The digital revolution is as deep in terms of transforming our society as the industrial revolution was two and a half centuries ago. It is transforming the main form of wealth appropriation through rent on unproductive assets rather than profit on productive activities. And labor relations are migrating from regular safe wage and social benefits systems to the numerous flexible contracts, precariat and informal jobs. As to the institutional frame, we are migrating from nation-based regulation to global corporate power take-over. Social control in turn moves from organized labor, unions and negotiations, to a global surveillance and manipulation process through algorithms and behavior-oriented information and marketing.
The emerging power at the top is no longer in the hands of the likes of Ford or Toyota, but platforms in communication and intermediation such as Google, Apple, Facebook, Amazon and Microsoft (GAFAM), or financial asset management platforms such as BlackRock, State Street, Vanguard, or Crédit Suisse, to name a few. The role of the state is not to ensure the overall balance anymore, but to carve out a better place for the country, in the global interest game it does not control. We call it “market-friendly”, although it has little to do with the traditional free market competition. And we have global platforms, including the financial world, but no global governance.
We brought this issue here two years ago, in a paper called It is not a tiger anymore: capitalism woes. Instead of pointing to the changing stripes on the tiger, we should rather take a step back and consider whether it is still a tiger. As in traditional logic, a certain amount of quantitative changes eventually leads to a qualitative transformation. We can use the French Revolution parallel: in 1789, manufacturing, commerce and banking were already pushing for political space, while aristocrats were dancing in Versailles. In present-day expressions, the economy is in the digital age, while the fragmented 193 national governments are still in the analogic age. The new economy does not fit into the institutional frame, and the result is high-tech global chaos.3
So many institutions and concerned researchers have been shouting as loud as they can, pointing to the resulting dramas. An example is a tragic lot of adolescent girls and women in breeding age: “More than one billion adolescent girls and women suffer from undernutrition (including underweight and short height), deficiencies in essential micronutrients and anemia, with devastating consequences for their lives and wellbeing.”4 This has catastrophic consequences both for the mothers and the children. How do we tolerate this? The world production of cereals alone, 2,774 million tons in 2022, means we produce a kilo per inhabitant per day. A full ration of daily adult consumption of rice, to give example, is 180 grams. This is just an example. We have all the figures on climate change and are even allowed to watch the catastrophes on TV. The biodiversity dramas are presented in so many reports. Plastic is everywhere, just a more visible dimension of global pollution: corporations produce it, pocket the profits, but shrug off any responsibility for what happens afterward. Soil contamination, the destruction of original forests in Brazil, Indonesia and Congo, the list goes on and on. We look at the deepening dramas, and yes, it is time to take the kids to school. Global dramas and individual helplessness, the short-term takes over the structural challenges.

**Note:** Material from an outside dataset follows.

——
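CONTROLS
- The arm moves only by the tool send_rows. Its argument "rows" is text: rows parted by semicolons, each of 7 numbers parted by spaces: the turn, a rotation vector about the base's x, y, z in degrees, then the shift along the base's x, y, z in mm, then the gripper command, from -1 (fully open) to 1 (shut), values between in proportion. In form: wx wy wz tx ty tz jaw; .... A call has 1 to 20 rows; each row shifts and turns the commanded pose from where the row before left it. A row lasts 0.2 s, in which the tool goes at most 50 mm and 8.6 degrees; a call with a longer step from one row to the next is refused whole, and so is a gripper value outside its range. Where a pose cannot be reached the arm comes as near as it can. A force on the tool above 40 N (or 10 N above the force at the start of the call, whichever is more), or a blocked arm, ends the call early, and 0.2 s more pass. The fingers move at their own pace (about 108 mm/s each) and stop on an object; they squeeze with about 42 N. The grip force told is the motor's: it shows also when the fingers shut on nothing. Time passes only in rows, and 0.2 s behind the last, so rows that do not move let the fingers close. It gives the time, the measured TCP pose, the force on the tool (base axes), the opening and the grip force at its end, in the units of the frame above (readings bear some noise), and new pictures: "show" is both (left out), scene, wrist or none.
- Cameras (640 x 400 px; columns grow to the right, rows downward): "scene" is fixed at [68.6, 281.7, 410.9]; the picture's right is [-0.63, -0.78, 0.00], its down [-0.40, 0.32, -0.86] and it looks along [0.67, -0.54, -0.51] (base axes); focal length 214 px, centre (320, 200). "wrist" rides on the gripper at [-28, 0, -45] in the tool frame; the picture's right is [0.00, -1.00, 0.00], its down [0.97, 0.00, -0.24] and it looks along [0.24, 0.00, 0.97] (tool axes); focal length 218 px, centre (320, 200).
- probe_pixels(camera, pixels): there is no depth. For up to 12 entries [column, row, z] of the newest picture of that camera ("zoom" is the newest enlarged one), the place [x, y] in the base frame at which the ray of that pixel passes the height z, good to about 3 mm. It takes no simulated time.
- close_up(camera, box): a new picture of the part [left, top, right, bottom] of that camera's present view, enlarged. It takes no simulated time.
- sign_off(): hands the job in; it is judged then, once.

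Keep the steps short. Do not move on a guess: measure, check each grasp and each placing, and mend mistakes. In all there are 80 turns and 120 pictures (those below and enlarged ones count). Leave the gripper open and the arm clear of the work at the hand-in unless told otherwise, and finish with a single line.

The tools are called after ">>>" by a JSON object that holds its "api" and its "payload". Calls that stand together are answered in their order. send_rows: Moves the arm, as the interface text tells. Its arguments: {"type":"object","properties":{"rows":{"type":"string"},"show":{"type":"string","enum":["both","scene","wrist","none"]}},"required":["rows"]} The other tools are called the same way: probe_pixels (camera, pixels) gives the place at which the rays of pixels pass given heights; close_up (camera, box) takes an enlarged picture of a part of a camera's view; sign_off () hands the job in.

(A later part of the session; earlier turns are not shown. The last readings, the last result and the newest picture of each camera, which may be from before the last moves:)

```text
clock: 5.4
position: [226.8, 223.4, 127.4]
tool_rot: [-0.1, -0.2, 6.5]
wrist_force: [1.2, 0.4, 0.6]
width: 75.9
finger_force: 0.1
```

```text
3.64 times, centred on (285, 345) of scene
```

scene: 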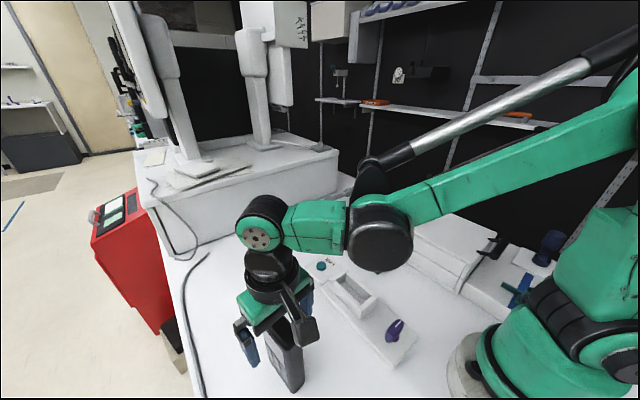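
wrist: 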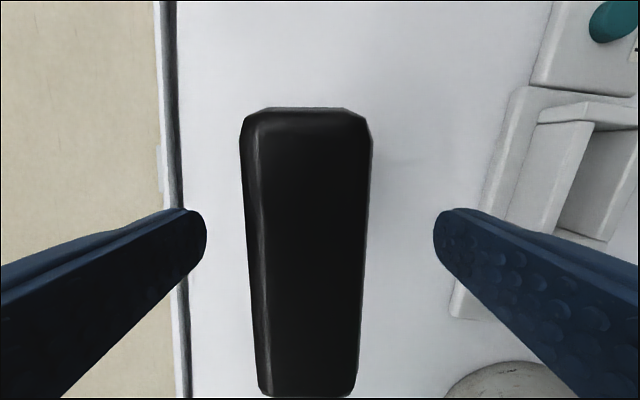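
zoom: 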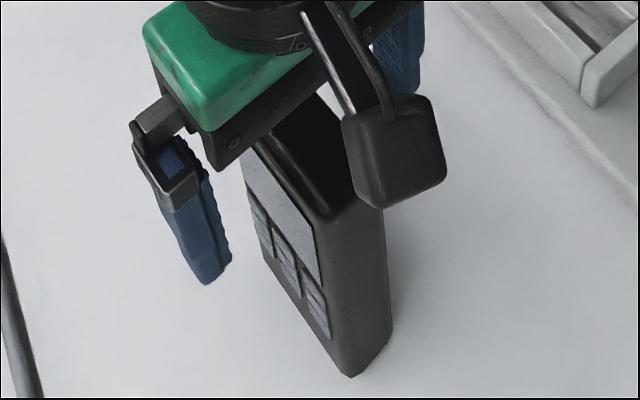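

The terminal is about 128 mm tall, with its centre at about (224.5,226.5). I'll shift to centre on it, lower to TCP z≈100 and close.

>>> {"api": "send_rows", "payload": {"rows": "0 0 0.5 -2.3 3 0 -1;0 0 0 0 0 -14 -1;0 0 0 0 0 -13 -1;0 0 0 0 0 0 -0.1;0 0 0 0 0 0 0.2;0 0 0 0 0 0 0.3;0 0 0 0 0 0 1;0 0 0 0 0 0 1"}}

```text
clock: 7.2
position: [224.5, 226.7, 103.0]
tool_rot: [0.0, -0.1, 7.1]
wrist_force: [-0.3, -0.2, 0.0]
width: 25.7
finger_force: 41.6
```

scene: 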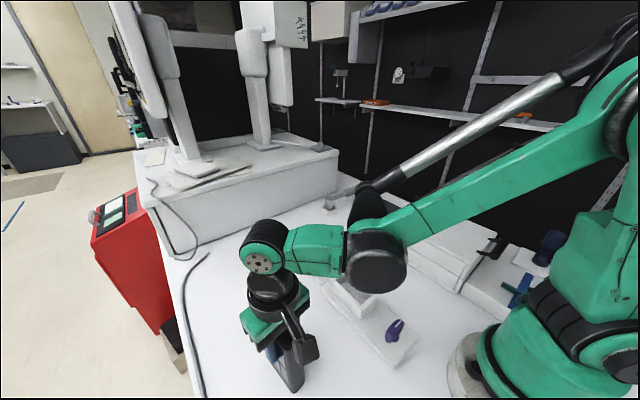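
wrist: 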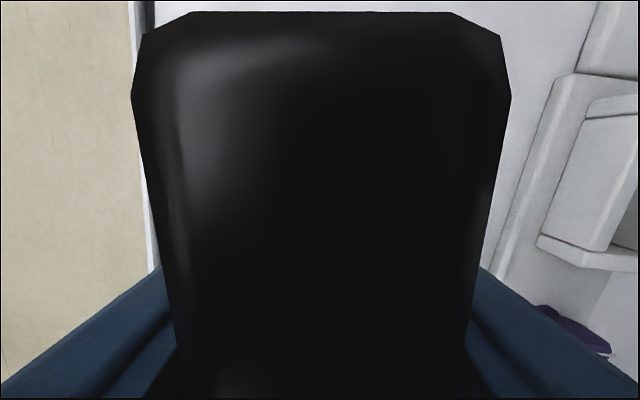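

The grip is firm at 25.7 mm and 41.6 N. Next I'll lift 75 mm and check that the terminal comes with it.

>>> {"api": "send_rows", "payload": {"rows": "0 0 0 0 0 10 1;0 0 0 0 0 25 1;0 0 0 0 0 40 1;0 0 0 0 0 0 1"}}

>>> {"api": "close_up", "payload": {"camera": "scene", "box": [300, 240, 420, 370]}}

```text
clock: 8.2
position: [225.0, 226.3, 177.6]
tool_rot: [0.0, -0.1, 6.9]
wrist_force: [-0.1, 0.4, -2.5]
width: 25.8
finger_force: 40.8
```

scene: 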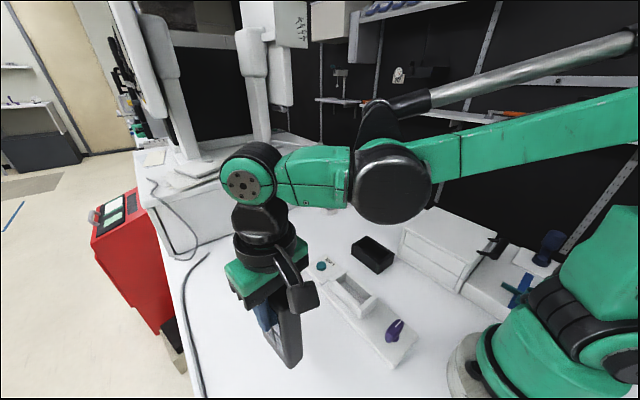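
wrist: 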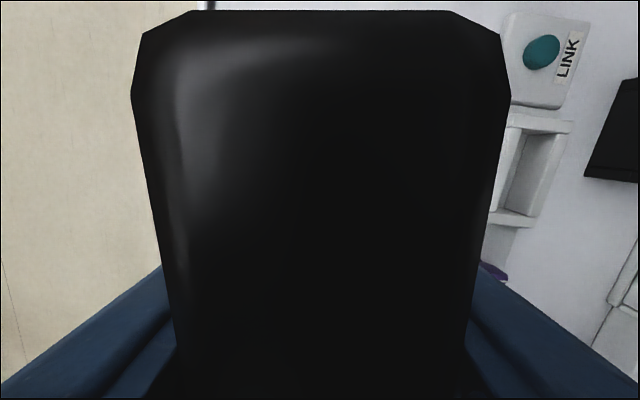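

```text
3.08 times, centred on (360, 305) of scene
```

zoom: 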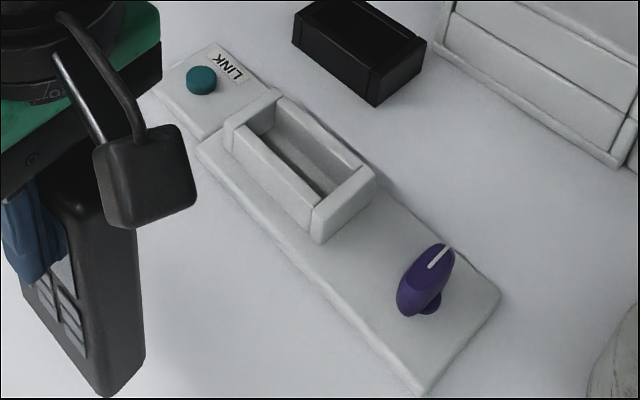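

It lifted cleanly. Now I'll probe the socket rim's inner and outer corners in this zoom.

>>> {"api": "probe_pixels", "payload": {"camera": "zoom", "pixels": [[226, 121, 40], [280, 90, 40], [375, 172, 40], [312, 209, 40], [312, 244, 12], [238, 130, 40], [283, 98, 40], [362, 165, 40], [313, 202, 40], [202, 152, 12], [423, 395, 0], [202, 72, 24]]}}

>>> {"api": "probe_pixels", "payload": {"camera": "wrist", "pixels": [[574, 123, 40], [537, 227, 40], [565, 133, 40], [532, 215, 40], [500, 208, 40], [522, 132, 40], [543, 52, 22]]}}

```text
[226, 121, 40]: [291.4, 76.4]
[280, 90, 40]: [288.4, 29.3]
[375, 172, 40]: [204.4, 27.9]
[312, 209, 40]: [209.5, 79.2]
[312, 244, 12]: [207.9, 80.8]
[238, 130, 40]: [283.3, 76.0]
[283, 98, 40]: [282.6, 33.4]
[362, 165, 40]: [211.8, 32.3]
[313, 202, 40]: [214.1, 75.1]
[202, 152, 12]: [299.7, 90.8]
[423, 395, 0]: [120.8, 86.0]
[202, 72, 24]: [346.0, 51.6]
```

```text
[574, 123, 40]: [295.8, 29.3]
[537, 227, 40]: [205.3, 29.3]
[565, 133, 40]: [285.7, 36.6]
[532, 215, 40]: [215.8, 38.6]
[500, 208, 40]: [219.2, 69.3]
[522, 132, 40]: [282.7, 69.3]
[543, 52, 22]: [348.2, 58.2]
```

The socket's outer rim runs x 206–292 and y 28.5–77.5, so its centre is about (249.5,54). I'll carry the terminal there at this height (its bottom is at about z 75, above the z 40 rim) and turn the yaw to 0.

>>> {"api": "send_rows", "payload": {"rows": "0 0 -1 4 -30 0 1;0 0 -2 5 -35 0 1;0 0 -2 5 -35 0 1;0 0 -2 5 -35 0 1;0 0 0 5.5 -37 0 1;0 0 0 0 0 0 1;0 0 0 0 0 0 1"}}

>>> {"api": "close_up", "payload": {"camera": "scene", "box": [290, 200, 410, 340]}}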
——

The issue, obviously, is that beyond the dramas, we have to look at the governance, or absence of governance, that generates them, and prevents us from reverting to them. Whether it is called a new eco-social contract as in the UN reports, or green new deal in so many social organizations, or “new rules for the 20th century” in Stiglitz’s writings, the fact is that the main challenge lies in the creation of the institutions that will allow us to face the most disastrous trends.

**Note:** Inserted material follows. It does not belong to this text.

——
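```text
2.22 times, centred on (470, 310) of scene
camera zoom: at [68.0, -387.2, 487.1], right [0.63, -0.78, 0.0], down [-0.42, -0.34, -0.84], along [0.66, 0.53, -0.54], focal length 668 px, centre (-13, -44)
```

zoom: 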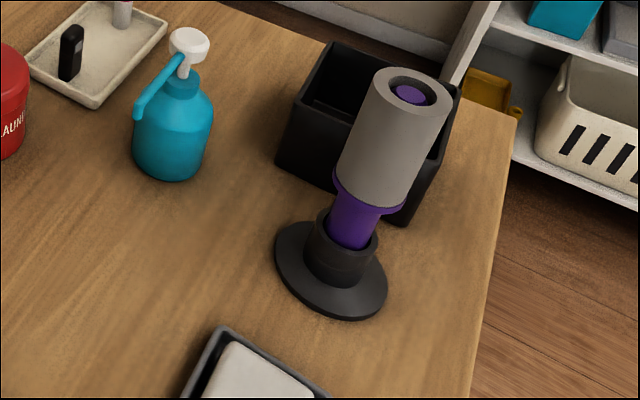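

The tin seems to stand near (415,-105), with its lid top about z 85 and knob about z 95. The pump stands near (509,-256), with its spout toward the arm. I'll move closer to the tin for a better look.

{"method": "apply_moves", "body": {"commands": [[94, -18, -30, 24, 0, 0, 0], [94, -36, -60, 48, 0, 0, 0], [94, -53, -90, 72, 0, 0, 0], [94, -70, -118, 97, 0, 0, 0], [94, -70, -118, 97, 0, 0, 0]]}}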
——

The idea is that we must stop hanging on to capitalism/socialism, or state/markets stale ideological discussions, and bring down our consensus building to the practical means of facing the key issues. Many of them are global, and we have no global decision-making process. Dani Rodrik, discussing the global technology fracture, an important dimension of our challenges, suggests we should use the governance mechanisms we have, which are national and local governments, to generate the necessary regional and global pacts. “Transnational regulatory cooperation and anti-trust policies could produce new standards and enforcement mechanisms. Even where a truly global approach is not possible – because authoritarian and democratic countries have deep disagreements about privacy, for example – it is still possible for democracies to cooperate among themselves and develop joint rules.”5 In Brazil we have been working on a local bottom-up approach, and it is promising. But none of this reaches the scale of the systemic deformation we are facing.
We have global problems but national-level governments, speculative finance instead of productive investment, rent-seeking instead of profits on socially useful inputs, behavior-based communication instead of honest information, and narratives instead of transparency. But most of all, we have governance systems stuck in the analogical past, lost in the turmoil of the new digital revolution and the new set of challenges. Conflicts are rising everywhere, but the solutions are not on the national level alone. This is a new system, generated by the digital revolution, and we must concentrate on the corresponding governance issues. Mission Economics, the way Mazzucato presents it, seems a reasonable approach. For Brazil, I called it Rescuing the Social Function of the Economy: a question of human dignity. How deep must we sink in the global chaos before enough political energy for change springs up?
Notes
1 Robert Reich, The real story behind the Silicon Valley Bank debacle, Newsletter, March 13, 2023.
2 Brett Christophers – Rentier capitalism: who owns the economy and who pays for it?, London, Verso, 2020, pages 5 and xxiv.
3 UNRISD – Crises of inequality: shifting power for a new eco-social contract.
4 UNICEF, Undernourished and underfed – 2023 Report.
5 Dani Rodrik, The coming global technology fracture, IPS, 21 September 2020.